• [DATA]

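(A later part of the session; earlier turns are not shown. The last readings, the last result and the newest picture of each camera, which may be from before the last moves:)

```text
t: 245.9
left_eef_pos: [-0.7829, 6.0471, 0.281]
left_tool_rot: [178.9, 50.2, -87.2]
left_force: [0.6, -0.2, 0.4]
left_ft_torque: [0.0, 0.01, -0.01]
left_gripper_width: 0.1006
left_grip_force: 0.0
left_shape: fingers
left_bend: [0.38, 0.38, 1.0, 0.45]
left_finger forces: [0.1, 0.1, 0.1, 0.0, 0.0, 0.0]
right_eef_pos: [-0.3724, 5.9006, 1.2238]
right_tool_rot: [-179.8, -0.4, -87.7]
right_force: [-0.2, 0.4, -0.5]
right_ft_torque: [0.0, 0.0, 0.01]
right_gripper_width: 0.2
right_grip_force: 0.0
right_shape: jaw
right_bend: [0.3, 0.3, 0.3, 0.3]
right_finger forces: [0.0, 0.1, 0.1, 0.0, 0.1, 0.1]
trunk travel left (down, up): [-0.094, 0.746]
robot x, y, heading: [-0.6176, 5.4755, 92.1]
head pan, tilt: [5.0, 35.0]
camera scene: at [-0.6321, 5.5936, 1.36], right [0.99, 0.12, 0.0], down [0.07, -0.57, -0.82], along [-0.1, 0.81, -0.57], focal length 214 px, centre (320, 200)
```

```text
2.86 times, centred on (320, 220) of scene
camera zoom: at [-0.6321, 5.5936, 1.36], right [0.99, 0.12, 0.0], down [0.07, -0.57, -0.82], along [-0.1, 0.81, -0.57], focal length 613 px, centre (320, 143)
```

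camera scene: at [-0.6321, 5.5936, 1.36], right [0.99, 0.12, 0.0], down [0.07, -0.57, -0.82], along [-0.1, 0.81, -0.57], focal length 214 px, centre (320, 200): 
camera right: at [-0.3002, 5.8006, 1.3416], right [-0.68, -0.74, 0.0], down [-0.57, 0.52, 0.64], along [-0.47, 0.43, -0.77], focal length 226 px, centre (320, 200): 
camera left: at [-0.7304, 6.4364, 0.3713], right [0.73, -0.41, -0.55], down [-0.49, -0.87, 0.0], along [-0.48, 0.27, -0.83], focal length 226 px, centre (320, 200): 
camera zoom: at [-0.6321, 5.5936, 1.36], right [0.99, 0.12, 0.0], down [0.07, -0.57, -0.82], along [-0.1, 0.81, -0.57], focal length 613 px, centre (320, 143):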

• [EXERCISE DETAILS] Everything from the line containing "camera right: at" through the final line of the listing, inclusive, must be reproduced exactly; leave out the rest. Use a numbered list and skip empty lines.

• [EXPECTED ANSWER]
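1. camera right: at [-0.3002, 5.8006, 1.3416], right [-0.68, -0.74, 0.0], down [-0.57, 0.52, 0.64], along [-0.47, 0.43, -0.77], focal length 226 px, centre (320, 200): 
2. camera left: at [-0.7304, 6.4364, 0.3713], right [0.73, -0.41, -0.55], down [-0.49, -0.87, 0.0], along [-0.48, 0.27, -0.83], focal length 226 px, centre (320, 200): 
3. camera zoom: at [-0.6321, 5.5936, 1.36], right [0.99, 0.12, 0.0], down [0.07, -0.57, -0.82], along [-0.1, 0.81, -0.57], focal length 613 px, centre (320, 143):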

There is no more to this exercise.